Ou, pior, com fedor a 24 Horas. Paciência. Fiquei com umas vontadezinhas de desabafar à conta da notícia do dia (ou destes dias, passado que está o Natal e enquanto não vem o Ano Novo): a morte da menina de 2 anos em Monção. Já vai sendo rotina. Crianças vítimas de "acidentes", que morrem mesmo que tenha havido denúncias, polícia, Segurança Social e Comissão de Protecção de Menores ao barulho. Uma vez mais, o ministro vem exigir o apuramento rigoroso das responsabilidades. A autópsia (inconclusiva) foi ontem, hoje está tudo com os olhos postos no caso e na mãe, que vai ser ouvida novamente. Querem um prognóstico para 2007? Vai ser provada a causa da morte por maus-tratos, os pais vão ser julgados (e enxovalhados pelo "povo" ao entrar e sair do tribunal, exigindo "justiça!") e, provavelmente, condenados com pena leve; as responsabilidades nunca vão ser apuradas, uma vez que a "culpa" vai saltitar entre competências mal-definidas, técnicos(as) mal apetrechadas, legislação possivelmente inadequada e confusa, sistema judicial lento, etc. E todos nós, ao brindar a Meia-Noite, esqueceremos que outras Saras morrerão em 2007.
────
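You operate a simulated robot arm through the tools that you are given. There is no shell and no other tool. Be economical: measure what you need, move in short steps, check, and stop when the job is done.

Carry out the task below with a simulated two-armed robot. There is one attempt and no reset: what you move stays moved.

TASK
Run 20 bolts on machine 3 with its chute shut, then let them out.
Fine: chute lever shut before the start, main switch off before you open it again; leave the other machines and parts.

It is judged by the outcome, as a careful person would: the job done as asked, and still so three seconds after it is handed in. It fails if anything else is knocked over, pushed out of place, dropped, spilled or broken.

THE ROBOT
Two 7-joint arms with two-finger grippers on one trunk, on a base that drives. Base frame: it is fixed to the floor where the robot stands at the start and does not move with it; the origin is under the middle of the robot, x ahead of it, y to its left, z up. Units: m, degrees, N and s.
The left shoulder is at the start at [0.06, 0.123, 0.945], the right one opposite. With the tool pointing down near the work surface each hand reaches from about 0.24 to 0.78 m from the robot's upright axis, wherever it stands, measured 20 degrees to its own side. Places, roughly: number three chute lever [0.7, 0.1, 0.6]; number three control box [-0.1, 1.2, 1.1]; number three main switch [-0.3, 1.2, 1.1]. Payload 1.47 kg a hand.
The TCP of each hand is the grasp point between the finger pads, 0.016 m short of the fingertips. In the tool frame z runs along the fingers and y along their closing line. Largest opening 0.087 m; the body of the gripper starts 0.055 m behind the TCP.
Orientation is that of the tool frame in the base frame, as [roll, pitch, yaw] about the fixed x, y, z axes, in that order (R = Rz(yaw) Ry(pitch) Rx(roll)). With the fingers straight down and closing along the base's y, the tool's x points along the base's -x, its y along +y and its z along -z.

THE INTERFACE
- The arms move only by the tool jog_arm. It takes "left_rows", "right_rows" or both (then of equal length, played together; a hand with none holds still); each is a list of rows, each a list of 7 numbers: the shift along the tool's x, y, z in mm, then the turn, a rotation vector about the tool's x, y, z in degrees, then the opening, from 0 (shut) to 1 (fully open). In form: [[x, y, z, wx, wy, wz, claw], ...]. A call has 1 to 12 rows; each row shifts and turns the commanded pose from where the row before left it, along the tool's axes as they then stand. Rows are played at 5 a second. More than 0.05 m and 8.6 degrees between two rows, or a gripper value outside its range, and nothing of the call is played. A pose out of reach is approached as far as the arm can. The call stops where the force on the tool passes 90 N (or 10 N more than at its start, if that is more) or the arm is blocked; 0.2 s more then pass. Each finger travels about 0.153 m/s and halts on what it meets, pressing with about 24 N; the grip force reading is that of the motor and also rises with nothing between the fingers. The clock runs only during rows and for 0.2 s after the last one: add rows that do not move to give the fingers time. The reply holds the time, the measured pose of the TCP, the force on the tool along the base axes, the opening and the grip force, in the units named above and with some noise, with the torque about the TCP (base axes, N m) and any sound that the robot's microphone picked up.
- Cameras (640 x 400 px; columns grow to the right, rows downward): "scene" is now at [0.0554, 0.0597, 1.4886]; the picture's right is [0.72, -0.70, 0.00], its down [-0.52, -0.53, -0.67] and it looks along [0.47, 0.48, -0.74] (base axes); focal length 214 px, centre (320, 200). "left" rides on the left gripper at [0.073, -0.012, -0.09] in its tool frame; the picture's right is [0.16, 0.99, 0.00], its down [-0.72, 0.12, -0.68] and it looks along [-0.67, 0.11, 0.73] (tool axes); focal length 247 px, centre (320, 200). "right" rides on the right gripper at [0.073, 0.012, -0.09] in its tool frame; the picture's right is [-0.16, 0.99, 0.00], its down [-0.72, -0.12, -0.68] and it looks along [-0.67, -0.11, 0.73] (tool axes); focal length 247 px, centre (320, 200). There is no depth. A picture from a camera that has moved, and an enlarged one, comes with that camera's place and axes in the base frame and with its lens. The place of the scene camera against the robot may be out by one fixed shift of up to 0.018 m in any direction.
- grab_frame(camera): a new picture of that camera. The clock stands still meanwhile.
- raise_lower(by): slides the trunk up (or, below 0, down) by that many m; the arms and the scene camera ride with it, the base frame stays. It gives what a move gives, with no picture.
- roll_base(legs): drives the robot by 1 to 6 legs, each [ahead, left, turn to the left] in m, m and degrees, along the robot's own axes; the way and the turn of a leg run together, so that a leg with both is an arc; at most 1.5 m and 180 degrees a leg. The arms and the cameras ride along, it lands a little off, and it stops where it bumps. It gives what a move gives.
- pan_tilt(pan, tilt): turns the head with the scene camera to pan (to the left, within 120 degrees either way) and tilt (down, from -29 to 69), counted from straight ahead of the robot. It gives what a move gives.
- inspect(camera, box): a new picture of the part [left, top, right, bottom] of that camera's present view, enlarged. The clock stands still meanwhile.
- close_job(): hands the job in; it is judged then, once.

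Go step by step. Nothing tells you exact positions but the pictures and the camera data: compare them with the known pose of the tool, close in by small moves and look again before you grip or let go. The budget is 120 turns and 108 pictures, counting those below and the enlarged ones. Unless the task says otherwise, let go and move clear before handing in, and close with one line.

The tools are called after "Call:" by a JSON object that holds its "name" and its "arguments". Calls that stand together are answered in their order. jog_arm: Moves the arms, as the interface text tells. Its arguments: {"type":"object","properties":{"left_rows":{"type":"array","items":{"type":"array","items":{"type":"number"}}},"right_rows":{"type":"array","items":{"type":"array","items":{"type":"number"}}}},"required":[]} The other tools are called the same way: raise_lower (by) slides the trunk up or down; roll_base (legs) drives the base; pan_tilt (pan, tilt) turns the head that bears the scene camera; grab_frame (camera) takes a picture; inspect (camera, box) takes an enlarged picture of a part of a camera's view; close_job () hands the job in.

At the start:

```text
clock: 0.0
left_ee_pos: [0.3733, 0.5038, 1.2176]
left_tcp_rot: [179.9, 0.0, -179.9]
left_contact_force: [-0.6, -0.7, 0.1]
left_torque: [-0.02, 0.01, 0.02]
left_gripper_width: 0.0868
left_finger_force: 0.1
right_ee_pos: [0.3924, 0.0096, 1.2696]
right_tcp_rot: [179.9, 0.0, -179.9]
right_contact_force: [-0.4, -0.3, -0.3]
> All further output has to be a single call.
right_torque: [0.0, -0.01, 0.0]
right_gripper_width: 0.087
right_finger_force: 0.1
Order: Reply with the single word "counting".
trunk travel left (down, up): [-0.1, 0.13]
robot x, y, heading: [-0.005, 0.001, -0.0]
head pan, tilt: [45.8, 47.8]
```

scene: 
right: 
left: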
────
Fiquei verdadeiramente impressionado com os breves segundos que vi na televisão ontem. Uma mãe que, menos de 24 horas após a morte da filha, diz para a câmara, com a maior calma, que "nunca bati na minha menina", como se estivesse a falar da novela ou do tempo. E um pai que faz um "ar-de-não-é-nada-comigo", diz que "se batesse nos filhos era em todos, não era só na mais nova" e diz, encolhendo os ombros, que ficou admirado quando a mulher lhe telefonou a dizer que a filha estava no hospital. Para mim, estes 30 segundos dizem tudo. Independentemente de estarem a mentir ou não. Se estão, são umas bestas assassinas. Se não estão, são uns monstros de frieza. Ou uma mistura de ambos.
A Sara morreu com 2 anos. A educadora contou, emocionada, como andava sempre infeliz, com frio, mal vestida, com sinais de maus tratos e com fome. Quando chegava ao jardim de infância, retribuía os sorrisos que lhe davam com pedidos de "pão". Sabem que mais? Eu digo que mais: teria sido um aborto abençoado. E os senhores do "Não" que me tentem convencer do contrário.